▶ _Work to complete_:
Your answer continues the source text from its final sentence.

▶ _Source text_:
Meditiamo sulla Parola – XXVII domenica del tempo ordinario – anno C
Lc 17,5-10
La pagina evangelica di questa domenica inizia con una richiesta insolita che gli apostoli rivolgono a Gesù: “Accresci la nostra fede!”.
Questa domanda ci invita a riflettere su un tema fondamentale, ossia la nostra fede, se abbiamo fiducia in Dio. Tuttavia, la domanda è posta dagli apostoli in modo da condurre il discorso sulla fede a una logica di tipo quantitativo, quasi come se gli apostoli chiedessero a Gesù di aiutarli a diventare dei giganti della fede.
La risposta di Gesù riconduce il tema su un binario diverso: la fede non è questione di quantità, bensì di qualità, come sottolinea il riferimento al (piccolo) granello di senape. Anche una fede piccola, dice Gesù, è in grado di sradicare un gelso, considerato un albero molto difficile da sradicare, in quanto sviluppa radici molto profonde, ben salde nel terreno. Si potrebbe dire, quindi, che il contrario della fede è un pensiero – e un conseguente atteggiamento –granitico e statico, fondato su convinzioni e idee che non siamo disposti a “sradicare” da noi stessi.
Per contro, la fede richiede un atteggiamento aperto e dinamico. Fede significa rinunciare a fare affidamento solo su se stessi, mettendo al centro Cristo e la sua parola. Fede significa aderire a una relazione, seguire Gesù e fidarsi della sua parola. Se confidiamo solo in noi stessi, siamo portati ad accampare meriti dinanzi a Dio, come fa il fariseo al tempio (Lc 18,10-14).
Più che una fede grande o piccola, ci è richiesta una fede autentica, basata sulla scelta continuamente rinnovata di credere. La fede autentica trasforma la vita, è dono e, al contempo, richiede responsabilità. La vita di fede è una vita attiva, alla sequela di Cristo e al servizio della parola.

▶ _Provided material_:
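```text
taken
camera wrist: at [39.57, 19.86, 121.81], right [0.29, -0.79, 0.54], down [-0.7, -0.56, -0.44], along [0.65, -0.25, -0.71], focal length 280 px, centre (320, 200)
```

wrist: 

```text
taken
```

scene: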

▶ _Result of the exercise_:
E Gesù trasmette questo chiaro messaggio agli apostoli con il breve racconto del padrone e dello schiavo. Lo schiavo, quando ritorna dal lavoro, deve subito preparare la cena al suo padrone, il quale non lo ringrazia per aver svolto il suo lavoro. Gli apostoli, inviati a lavorare nella vigna del Signore, non devono attendersi ringraziamenti, essendo “servi inutili” (“a tempo pieno”, come sottolineava Don Tonino Bello).
Ma, attenzione, a interpretare correttamente il termine “inutile”, che va, infatti, inteso quale sinonimo di “senza un utile”, ossia senza pretese. Se il nostro servizio è condotto con l’aspettativa di ricevere un premio, un riconoscimento, una gratificazione, non è fondato sull’affidarsi a Dio. Se Gesù sta tra gli uomini come colui che serve (Lc 22,27), il nostro servizio gratuito, che non attende ricompense, ci rende simili a lui e concretamente esprime il nostro affidarci, il nostro porci alla sua sequela. La fede non è basata sulla logica del do ut des, che ridurrebbe il rapporto con Dio a un accumulare meriti da cui, poi, deriverebbe la giusta ricompensa. Eppure, si tratta di una mentalità molto diffusa al tempo di Gesù e anche oggi, che rischia di “mercificare” il rapporto con Dio. La stessa preghiera, se frutto di questa mentalità, si traduce in una serie di richieste che facciamo al Signore; e ciò ci rende incapaci di ascoltarlo. Essere servi inutili ci libera anche dall’idea che noi siamo indispensabili, quasi come se tutto dipendesse dal nostro agire, e ci consente di elevare il canto del salmo 131:
Signore, il mio cuore non si esalta
i miei occhi non guardano troppo in alto
non vado in cerca di cose grandi
di grandi azioni al di là delle mie forze.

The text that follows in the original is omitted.